» Written task: Gather up every line that includes the string "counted".

━━━━━━━━

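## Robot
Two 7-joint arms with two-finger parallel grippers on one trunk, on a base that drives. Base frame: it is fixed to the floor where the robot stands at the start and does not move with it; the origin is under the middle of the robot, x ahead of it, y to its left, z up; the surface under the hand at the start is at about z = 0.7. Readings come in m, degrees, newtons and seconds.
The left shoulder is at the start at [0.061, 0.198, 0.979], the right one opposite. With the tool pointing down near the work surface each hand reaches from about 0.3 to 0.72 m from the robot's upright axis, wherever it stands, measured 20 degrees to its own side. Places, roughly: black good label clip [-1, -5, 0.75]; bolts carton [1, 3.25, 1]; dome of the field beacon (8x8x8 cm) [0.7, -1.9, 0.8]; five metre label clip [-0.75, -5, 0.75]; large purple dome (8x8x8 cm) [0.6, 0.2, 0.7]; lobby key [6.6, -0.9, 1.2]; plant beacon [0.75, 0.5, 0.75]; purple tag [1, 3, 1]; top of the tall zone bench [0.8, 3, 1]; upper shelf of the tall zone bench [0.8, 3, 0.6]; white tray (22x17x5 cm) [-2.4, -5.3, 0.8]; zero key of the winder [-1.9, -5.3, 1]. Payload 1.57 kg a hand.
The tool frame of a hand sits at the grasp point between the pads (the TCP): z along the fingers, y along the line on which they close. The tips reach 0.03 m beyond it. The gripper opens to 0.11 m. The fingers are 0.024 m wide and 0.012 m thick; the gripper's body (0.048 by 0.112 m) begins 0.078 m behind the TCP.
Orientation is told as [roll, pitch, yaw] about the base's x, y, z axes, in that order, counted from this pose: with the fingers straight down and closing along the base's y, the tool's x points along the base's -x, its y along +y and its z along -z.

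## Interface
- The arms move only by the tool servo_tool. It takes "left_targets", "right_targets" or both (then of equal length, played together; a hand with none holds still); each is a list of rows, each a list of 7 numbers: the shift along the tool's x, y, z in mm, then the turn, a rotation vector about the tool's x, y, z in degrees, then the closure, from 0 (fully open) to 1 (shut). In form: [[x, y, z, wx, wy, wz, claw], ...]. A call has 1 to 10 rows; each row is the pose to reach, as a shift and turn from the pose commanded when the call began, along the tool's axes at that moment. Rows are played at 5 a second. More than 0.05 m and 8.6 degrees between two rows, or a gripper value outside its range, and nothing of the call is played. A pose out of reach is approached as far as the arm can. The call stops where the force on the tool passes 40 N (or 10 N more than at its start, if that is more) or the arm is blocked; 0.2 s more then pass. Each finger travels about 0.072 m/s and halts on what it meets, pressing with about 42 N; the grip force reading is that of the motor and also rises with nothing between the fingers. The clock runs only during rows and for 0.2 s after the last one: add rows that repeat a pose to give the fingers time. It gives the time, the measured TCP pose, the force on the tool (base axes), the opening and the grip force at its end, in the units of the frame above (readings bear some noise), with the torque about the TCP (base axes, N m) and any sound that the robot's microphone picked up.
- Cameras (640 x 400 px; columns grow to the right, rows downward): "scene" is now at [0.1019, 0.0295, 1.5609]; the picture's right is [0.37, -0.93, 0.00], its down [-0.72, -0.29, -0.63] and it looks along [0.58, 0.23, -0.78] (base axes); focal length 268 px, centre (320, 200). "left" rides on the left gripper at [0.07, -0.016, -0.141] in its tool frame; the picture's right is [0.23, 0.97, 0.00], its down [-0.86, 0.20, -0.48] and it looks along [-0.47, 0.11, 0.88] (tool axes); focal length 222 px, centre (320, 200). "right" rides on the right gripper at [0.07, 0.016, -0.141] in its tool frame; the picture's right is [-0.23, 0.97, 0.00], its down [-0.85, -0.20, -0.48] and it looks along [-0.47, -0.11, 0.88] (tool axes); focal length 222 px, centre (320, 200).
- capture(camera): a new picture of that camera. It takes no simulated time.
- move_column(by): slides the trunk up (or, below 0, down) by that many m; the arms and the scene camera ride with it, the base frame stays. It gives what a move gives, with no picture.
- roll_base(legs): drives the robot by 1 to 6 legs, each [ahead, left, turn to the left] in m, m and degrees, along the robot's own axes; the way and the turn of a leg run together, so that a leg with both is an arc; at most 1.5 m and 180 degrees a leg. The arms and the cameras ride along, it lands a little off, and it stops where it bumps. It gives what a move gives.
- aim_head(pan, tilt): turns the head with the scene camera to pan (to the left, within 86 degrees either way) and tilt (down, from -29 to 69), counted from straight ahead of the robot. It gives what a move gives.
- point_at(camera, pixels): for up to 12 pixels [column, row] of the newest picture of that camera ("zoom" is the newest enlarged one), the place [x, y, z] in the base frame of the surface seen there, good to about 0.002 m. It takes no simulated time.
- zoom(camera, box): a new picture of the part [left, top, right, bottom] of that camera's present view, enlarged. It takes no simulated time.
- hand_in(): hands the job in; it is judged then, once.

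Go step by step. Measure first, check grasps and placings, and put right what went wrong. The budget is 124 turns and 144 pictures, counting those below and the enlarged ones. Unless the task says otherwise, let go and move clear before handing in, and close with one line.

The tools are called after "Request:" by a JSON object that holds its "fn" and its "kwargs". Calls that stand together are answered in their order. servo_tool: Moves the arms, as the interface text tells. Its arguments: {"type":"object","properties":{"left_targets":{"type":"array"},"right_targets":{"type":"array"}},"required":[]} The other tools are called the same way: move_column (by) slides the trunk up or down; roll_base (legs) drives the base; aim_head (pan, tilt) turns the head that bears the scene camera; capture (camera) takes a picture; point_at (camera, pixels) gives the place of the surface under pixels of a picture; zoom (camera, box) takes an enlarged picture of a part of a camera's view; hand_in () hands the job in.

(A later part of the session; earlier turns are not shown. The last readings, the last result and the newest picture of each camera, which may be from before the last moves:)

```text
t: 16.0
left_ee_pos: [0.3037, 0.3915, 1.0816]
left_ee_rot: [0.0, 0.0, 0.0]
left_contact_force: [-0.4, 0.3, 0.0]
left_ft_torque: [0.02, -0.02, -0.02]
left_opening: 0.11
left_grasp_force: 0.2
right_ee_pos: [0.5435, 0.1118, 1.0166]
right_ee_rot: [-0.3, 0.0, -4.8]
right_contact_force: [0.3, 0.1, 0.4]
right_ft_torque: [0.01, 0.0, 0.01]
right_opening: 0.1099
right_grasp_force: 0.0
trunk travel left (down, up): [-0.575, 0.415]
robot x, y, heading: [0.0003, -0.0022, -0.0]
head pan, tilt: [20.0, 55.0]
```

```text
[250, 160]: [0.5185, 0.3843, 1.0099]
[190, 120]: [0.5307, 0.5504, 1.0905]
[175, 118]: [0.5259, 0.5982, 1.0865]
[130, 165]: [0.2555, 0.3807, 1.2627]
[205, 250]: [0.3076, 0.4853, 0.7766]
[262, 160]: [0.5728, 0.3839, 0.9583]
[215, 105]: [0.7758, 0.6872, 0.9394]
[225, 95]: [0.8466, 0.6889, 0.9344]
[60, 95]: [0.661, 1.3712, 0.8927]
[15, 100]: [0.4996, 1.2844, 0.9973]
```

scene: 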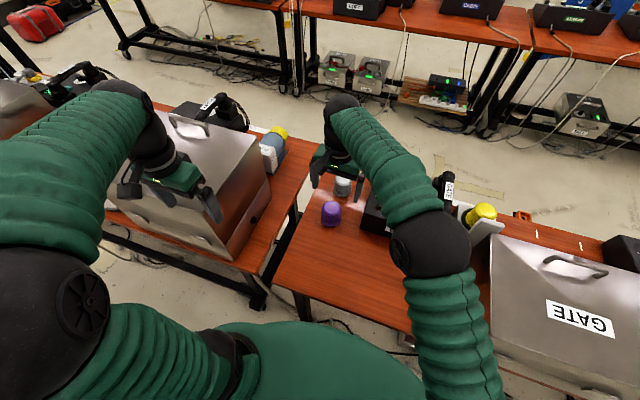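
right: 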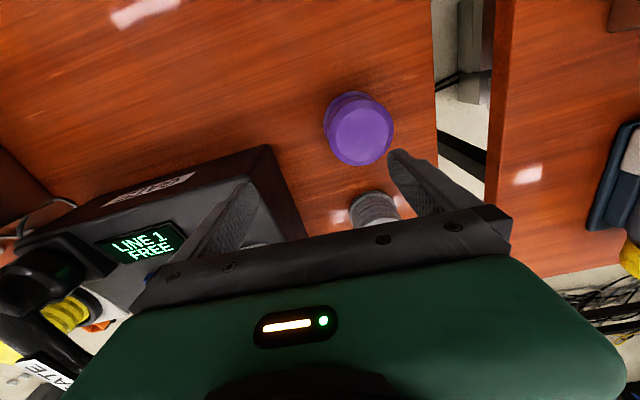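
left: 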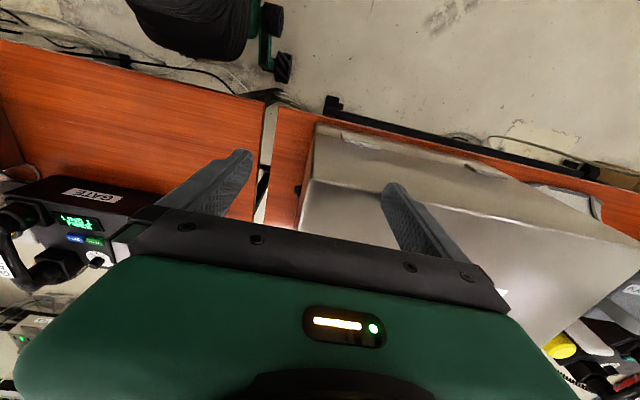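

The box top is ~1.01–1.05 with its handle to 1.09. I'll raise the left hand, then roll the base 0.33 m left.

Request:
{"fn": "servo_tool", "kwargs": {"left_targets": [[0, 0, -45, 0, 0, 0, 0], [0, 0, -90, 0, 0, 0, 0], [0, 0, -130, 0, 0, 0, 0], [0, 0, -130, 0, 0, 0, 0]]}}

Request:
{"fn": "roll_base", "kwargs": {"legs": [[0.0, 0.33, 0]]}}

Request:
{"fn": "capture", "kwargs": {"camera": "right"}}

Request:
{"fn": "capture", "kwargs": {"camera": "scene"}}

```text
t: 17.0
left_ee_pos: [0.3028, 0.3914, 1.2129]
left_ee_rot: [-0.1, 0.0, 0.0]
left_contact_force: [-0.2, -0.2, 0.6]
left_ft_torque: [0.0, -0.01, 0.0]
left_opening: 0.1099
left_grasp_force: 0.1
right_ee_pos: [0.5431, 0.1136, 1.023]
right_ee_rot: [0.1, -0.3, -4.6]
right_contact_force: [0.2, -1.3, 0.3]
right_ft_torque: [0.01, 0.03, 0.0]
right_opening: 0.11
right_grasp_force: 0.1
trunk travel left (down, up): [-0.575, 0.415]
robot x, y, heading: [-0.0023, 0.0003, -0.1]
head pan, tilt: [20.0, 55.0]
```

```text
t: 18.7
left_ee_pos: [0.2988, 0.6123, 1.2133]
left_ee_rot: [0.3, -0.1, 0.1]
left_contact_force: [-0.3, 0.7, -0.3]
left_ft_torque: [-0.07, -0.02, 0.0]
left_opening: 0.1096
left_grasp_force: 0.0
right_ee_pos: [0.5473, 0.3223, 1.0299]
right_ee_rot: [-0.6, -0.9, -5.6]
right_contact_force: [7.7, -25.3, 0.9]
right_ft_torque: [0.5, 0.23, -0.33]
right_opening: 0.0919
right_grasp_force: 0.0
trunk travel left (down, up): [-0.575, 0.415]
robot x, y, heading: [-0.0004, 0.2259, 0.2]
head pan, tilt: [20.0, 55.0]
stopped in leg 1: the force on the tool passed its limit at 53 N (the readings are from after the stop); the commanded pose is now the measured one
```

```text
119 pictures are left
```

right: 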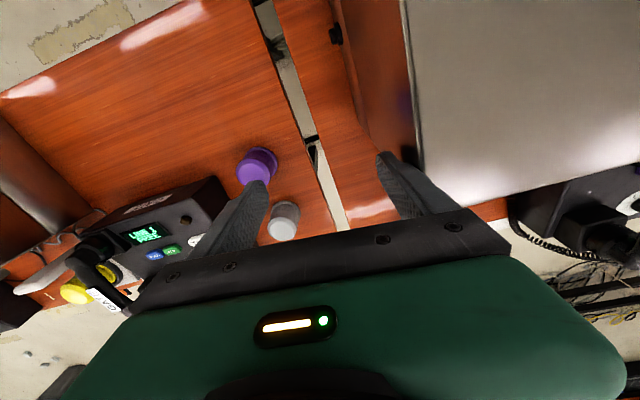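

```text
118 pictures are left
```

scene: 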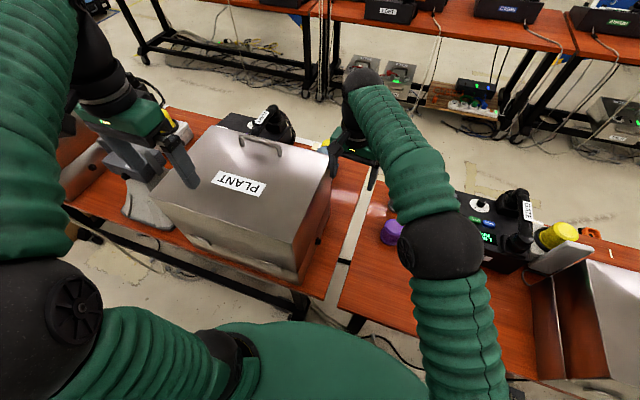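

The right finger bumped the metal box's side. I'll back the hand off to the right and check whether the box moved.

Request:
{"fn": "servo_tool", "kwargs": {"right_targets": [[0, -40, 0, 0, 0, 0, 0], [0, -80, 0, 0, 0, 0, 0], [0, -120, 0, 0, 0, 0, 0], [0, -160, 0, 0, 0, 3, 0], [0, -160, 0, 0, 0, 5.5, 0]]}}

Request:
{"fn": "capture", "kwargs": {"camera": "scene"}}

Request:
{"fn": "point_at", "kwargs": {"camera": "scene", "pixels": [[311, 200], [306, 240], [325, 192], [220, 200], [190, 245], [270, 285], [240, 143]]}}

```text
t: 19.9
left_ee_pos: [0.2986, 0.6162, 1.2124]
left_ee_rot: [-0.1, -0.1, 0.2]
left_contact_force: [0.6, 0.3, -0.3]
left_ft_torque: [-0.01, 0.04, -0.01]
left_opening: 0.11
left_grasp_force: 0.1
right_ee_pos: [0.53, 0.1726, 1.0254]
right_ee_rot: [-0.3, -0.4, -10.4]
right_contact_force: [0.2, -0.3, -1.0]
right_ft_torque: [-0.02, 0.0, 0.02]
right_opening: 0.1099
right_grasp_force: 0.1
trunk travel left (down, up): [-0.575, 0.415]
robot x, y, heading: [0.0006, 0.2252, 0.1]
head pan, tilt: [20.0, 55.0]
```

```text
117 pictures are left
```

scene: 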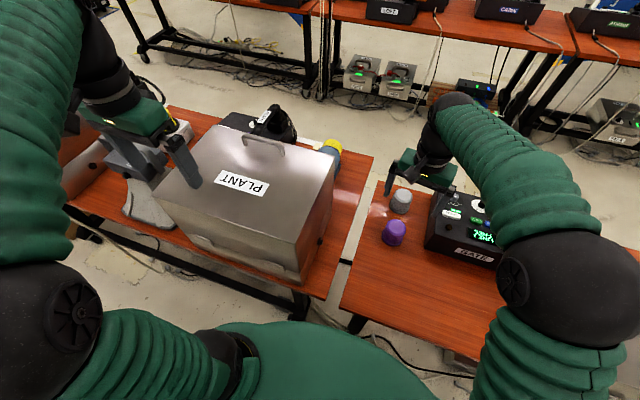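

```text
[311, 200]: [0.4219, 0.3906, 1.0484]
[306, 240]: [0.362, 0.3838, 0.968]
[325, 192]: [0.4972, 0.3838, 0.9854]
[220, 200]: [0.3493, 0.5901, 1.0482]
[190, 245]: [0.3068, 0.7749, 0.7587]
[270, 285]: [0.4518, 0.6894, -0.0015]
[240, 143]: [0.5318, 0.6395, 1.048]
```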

━━━━━━━━

» Exercise output:
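Orientation is told as [roll, pitch, yaw] about the base's x, y, z axes, in that order, counted from this pose: with the fingers straight down and closing along the base's y, the tool's x points along the base's -x, its y along +y and its z along -z.
- aim_head(pan, tilt): turns the head with the scene camera to pan (to the left, within 86 degrees either way) and tilt (down, from -29 to 69), counted from straight ahead of the robot. It gives what a move gives.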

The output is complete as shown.